To do>
Retype each line exactly. Skip images.

Supplied information>
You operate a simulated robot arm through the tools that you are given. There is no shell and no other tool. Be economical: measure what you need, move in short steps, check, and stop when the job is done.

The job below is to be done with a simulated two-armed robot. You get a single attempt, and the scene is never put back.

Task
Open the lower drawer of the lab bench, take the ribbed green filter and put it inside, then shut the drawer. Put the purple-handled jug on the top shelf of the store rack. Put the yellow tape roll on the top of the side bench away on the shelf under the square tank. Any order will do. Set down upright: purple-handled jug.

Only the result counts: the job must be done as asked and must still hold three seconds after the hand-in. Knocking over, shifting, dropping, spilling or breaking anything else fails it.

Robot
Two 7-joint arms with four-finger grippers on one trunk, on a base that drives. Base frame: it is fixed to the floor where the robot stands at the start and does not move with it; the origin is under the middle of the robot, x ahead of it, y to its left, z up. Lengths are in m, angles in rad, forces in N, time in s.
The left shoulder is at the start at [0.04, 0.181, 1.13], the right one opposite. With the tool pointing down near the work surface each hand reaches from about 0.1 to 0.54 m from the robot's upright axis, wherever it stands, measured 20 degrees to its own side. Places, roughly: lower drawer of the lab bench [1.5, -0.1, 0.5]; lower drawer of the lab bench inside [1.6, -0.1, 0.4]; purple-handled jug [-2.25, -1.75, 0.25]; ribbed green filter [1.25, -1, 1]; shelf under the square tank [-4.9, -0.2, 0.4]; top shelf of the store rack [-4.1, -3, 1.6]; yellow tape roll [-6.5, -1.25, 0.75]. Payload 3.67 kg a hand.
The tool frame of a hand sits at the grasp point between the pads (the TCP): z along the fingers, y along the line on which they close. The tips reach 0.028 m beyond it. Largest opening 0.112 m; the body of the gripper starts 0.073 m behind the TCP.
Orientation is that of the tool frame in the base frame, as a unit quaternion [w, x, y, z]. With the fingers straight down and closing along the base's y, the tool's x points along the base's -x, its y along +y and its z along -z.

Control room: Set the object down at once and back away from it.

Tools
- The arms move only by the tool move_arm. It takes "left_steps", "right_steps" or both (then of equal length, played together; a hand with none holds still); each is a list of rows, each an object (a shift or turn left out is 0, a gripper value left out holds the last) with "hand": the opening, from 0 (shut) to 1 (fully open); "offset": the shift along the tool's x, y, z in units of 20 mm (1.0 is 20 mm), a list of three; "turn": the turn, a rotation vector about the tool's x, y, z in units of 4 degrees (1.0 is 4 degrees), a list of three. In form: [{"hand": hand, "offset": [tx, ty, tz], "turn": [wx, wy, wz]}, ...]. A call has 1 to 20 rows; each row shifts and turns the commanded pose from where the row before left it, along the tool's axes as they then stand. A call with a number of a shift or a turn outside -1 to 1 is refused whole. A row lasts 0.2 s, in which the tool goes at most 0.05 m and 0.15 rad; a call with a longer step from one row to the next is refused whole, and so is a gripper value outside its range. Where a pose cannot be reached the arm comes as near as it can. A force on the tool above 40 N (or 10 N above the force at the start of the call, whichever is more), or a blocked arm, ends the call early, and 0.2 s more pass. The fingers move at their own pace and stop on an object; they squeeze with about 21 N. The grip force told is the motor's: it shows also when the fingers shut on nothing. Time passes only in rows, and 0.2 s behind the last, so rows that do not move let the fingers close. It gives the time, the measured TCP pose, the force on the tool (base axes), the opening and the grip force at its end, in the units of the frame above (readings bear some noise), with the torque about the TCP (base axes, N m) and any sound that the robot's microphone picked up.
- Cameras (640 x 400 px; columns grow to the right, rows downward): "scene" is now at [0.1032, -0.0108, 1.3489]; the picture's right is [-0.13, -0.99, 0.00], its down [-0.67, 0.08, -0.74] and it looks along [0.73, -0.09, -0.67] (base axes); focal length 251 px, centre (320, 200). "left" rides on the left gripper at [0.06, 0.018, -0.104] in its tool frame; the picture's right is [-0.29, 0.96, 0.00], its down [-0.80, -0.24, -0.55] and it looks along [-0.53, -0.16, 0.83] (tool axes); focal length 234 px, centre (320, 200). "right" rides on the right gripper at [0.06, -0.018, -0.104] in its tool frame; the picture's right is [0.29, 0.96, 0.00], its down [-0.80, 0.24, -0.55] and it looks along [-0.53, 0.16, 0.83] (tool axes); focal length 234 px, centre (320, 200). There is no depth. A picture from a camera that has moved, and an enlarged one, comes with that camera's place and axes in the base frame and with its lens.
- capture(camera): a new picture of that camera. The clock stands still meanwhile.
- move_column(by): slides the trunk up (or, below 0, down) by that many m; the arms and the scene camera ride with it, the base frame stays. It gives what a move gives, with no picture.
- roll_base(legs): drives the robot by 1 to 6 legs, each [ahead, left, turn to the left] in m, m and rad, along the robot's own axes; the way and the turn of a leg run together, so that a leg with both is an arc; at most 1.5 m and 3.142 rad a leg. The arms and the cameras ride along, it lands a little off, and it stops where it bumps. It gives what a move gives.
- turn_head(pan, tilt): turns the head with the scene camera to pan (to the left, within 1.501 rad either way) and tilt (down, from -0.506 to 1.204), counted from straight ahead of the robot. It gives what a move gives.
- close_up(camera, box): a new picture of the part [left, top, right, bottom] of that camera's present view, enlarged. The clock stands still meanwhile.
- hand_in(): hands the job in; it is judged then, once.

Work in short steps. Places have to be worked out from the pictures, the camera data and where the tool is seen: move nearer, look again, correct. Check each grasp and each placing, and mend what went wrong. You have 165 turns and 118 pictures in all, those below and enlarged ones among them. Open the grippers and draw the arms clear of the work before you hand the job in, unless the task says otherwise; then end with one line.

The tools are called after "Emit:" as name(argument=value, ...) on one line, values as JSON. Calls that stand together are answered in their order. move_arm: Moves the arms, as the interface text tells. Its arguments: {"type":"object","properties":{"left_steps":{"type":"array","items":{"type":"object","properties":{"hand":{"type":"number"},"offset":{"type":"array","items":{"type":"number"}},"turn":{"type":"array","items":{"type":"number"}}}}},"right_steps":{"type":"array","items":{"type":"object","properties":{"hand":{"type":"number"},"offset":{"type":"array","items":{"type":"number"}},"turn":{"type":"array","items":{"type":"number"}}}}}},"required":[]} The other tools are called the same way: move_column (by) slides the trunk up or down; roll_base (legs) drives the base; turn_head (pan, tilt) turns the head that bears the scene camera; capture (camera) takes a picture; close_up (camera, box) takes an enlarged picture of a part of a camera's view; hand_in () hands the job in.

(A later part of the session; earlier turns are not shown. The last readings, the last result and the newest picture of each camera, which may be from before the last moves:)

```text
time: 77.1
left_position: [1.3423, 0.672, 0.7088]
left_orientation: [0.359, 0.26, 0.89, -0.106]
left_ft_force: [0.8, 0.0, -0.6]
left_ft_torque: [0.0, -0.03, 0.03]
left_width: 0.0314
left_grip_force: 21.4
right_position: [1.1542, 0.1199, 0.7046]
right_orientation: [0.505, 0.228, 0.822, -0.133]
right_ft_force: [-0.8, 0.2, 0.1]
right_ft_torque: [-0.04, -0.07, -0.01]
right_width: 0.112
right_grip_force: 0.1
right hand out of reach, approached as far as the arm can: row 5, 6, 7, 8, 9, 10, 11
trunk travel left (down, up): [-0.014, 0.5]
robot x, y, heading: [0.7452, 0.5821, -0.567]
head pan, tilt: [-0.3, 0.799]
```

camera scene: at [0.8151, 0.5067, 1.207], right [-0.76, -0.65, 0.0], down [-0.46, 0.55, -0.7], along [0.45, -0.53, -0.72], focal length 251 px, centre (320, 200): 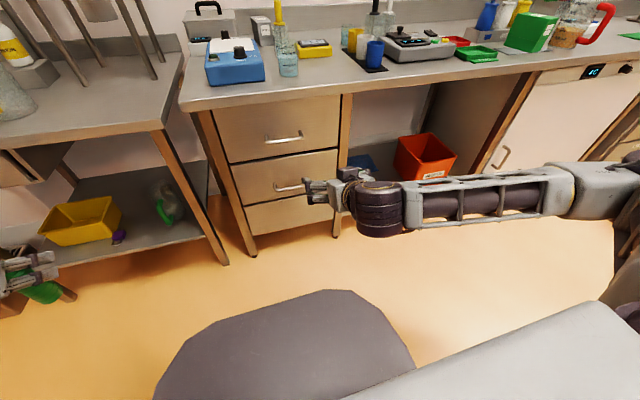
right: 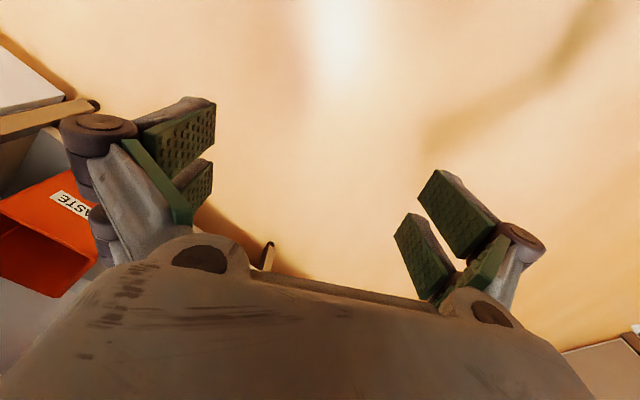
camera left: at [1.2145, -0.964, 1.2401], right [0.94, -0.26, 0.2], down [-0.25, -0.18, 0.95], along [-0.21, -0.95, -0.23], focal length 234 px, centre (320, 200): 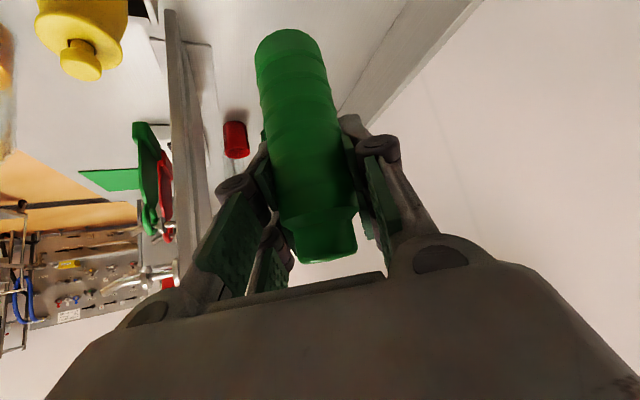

Task response>
You operate a simulated robot arm through the tools that you are given. There is no shell and no other tool. Be economical: measure what you need, move in short steps, check, and stop when the job is done.

The job below is to be done with a simulated two-armed robot. You get a single attempt, and the scene is never put back.

Task
Open the lower drawer of the lab bench, take the ribbed green filter and put it inside, then shut the drawer. Put the purple-handled jug on the top shelf of the store rack. Put the yellow tape roll on the top of the side bench away on the shelf under the square tank. Any order will do. Set down upright: purple-handled jug.

Only the result counts: the job must be done as asked and must still hold three seconds after the hand-in. Knocking over, shifting, dropping, spilling or breaking anything else fails it.

Robot
Two 7-joint arms with four-finger grippers on one trunk, on a base that drives. Base frame: it is fixed to the floor where the robot stands at the start and does not move with it; the origin is under the middle of the robot, x ahead of it, y to its left, z up. Lengths are in m, angles in rad, forces in N, time in s.
The left shoulder is at the start at [0.04, 0.181, 1.13], the right one opposite. With the tool pointing down near the work surface each hand reaches from about 0.1 to 0.54 m from the robot's upright axis, wherever it stands, measured 20 degrees to its own side. Places, roughly: lower drawer of the lab bench [1.5, -0.1, 0.5]; lower drawer of the lab bench inside [1.6, -0.1, 0.4]; purple-handled jug [-2.25, -1.75, 0.25]; ribbed green filter [1.25, -1, 1]; shelf under the square tank [-4.9, -0.2, 0.4]; top shelf of the store rack [-4.1, -3, 1.6]; yellow tape roll [-6.5, -1.25, 0.75]. Payload 3.67 kg a hand.
The tool frame of a hand sits at the grasp point between the pads (the TCP): z along the fingers, y along the line on which they close. The tips reach 0.028 m beyond it. Largest opening 0.112 m; the body of the gripper starts 0.073 m behind the TCP.
Orientation is that of the tool frame in the base frame, as a unit quaternion [w, x, y, z]. With the fingers straight down and closing along the base's y, the tool's x points along the base's -x, its y along +y and its z along -z.

Control room: Set the object down at once and back away from it.

Tools
- The arms move only by the tool move_arm. It takes "left_steps", "right_steps" or both (then of equal length, played together; a hand with none holds still); each is a list of rows, each an object (a shift or turn left out is 0, a gripper value left out holds the last) with "hand": the opening, from 0 (shut) to 1 (fully open); "offset": the shift along the tool's x, y, z in units of 20 mm (1.0 is 20 mm), a list of three; "turn": the turn, a rotation vector about the tool's x, y, z in units of 4 degrees (1.0 is 4 degrees), a list of three. In form: [{"hand": hand, "offset": [tx, ty, tz], "turn": [wx, wy, wz]}, ...]. A call has 1 to 20 rows; each row shifts and turns the commanded pose from where the row before left it, along the tool's axes as they then stand. A call with a number of a shift or a turn outside -1 to 1 is refused whole. A row lasts 0.2 s, in which the tool goes at most 0.05 m and 0.15 rad; a call with a longer step from one row to the next is refused whole, and so is a gripper value outside its range. Where a pose cannot be reached the arm comes as near as it can. A force on the tool above 40 N (or 10 N above the force at the start of the call, whichever is more), or a blocked arm, ends the call early, and 0.2 s more pass. The fingers move at their own pace and stop on an object; they squeeze with about 21 N. The grip force told is the motor's: it shows also when the fingers shut on nothing. Time passes only in rows, and 0.2 s behind the last, so rows that do not move let the fingers close. It gives the time, the measured TCP pose, the force on the tool (base axes), the opening and the grip force at its end, in the units of the frame above (readings bear some noise), with the torque about the TCP (base axes, N m) and any sound that the robot's microphone picked up.
- Cameras (640 x 400 px; columns grow to the right, rows downward): "scene" is now at [0.1032, -0.0108, 1.3489]; the picture's right is [-0.13, -0.99, 0.00], its down [-0.67, 0.08, -0.74] and it looks along [0.73, -0.09, -0.67] (base axes); focal length 251 px, centre (320, 200). "left" rides on the left gripper at [0.06, 0.018, -0.104] in its tool frame; the picture's right is [-0.29, 0.96, 0.00], its down [-0.80, -0.24, -0.55] and it looks along [-0.53, -0.16, 0.83] (tool axes); focal length 234 px, centre (320, 200). "right" rides on the right gripper at [0.06, -0.018, -0.104] in its tool frame; the picture's right is [0.29, 0.96, 0.00], its down [-0.80, 0.24, -0.55] and it looks along [-0.53, 0.16, 0.83] (tool axes); focal length 234 px, centre (320, 200). There is no depth. A picture from a camera that has moved, and an enlarged one, comes with that camera's place and axes in the base frame and with its lens.
- capture(camera): a new picture of that camera. The clock stands still meanwhile.
- move_column(by): slides the trunk up (or, below 0, down) by that many m; the arms and the scene camera ride with it, the base frame stays. It gives what a move gives, with no picture.
- roll_base(legs): drives the robot by 1 to 6 legs, each [ahead, left, turn to the left] in m, m and rad, along the robot's own axes; the way and the turn of a leg run together, so that a leg with both is an arc; at most 1.5 m and 3.142 rad a leg. The arms and the cameras ride along, it lands a little off, and it stops where it bumps. It gives what a move gives.
- turn_head(pan, tilt): turns the head with the scene camera to pan (to the left, within 1.501 rad either way) and tilt (down, from -0.506 to 1.204), counted from straight ahead of the robot. It gives what a move gives.
- close_up(camera, box): a new picture of the part [left, top, right, bottom] of that camera's present view, enlarged. The clock stands still meanwhile.
- hand_in(): hands the job in; it is judged then, once.

Work in short steps. Places have to be worked out from the pictures, the camera data and where the tool is seen: move nearer, look again, correct. Check each grasp and each placing, and mend what went wrong. You have 165 turns and 118 pictures in all, those below and enlarged ones among them. Open the grippers and draw the arms clear of the work before you hand the job in, unless the task says otherwise; then end with one line.

The tools are called after "Emit:" as name(argument=value, ...) on one line, values as JSON. Calls that stand together are answered in their order. move_arm: Moves the arms, as the interface text tells. Its arguments: {"type":"object","properties":{"left_steps":{"type":"array","items":{"type":"object","properties":{"hand":{"type":"number"},"offset":{"type":"array","items":{"type":"number"}},"turn":{"type":"array","items":{"type":"number"}}}}},"right_steps":{"type":"array","items":{"type":"object","properties":{"hand":{"type":"number"},"offset":{"type":"array","items":{"type":"number"}},"turn":{"type":"array","items":{"type":"number"}}}}}},"required":[]} The other tools are called the same way: move_column (by) slides the trunk up or down; roll_base (legs) drives the base; turn_head (pan, tilt) turns the head that bears the scene camera; capture (camera) takes a picture; close_up (camera, box) takes an enlarged picture of a part of a camera's view; hand_in () hands the job in.

(A later part of the session; earlier turns are not shown. The last readings, the last result and the newest picture of each camera, which may be from before the last moves:)

```text
time: 77.1
left_position: [1.3423, 0.672, 0.7088]
left_orientation: [0.359, 0.26, 0.89, -0.106]
left_ft_force: [0.8, 0.0, -0.6]
left_ft_torque: [0.0, -0.03, 0.03]
left_width: 0.0314
left_grip_force: 21.4
right_position: [1.1542, 0.1199, 0.7046]
right_orientation: [0.505, 0.228, 0.822, -0.133]
right_ft_force: [-0.8, 0.2, 0.1]
right_ft_torque: [-0.04, -0.07, -0.01]
right_width: 0.112
right_grip_force: 0.1
right hand out of reach, approached as far as the arm can: row 5, 6, 7, 8, 9, 10, 11
trunk travel left (down, up): [-0.014, 0.5]
robot x, y, heading: [0.7452, 0.5821, -0.567]
head pan, tilt: [-0.3, 0.799]
```

camera scene: at [0.8151, 0.5067, 1.207], right [-0.76, -0.65, 0.0], down [-0.46, 0.55, -0.7], along [0.45, -0.53, -0.72], focal length 251 px, centre (320, 200): 
right: 
camera left: at [1.2145, -0.964, 1.2401], right [0.94, -0.26, 0.2], down [-0.25, -0.18, 0.95], along [-0.21, -0.95, -0.23], focal length 234 px, centre (320, 200): 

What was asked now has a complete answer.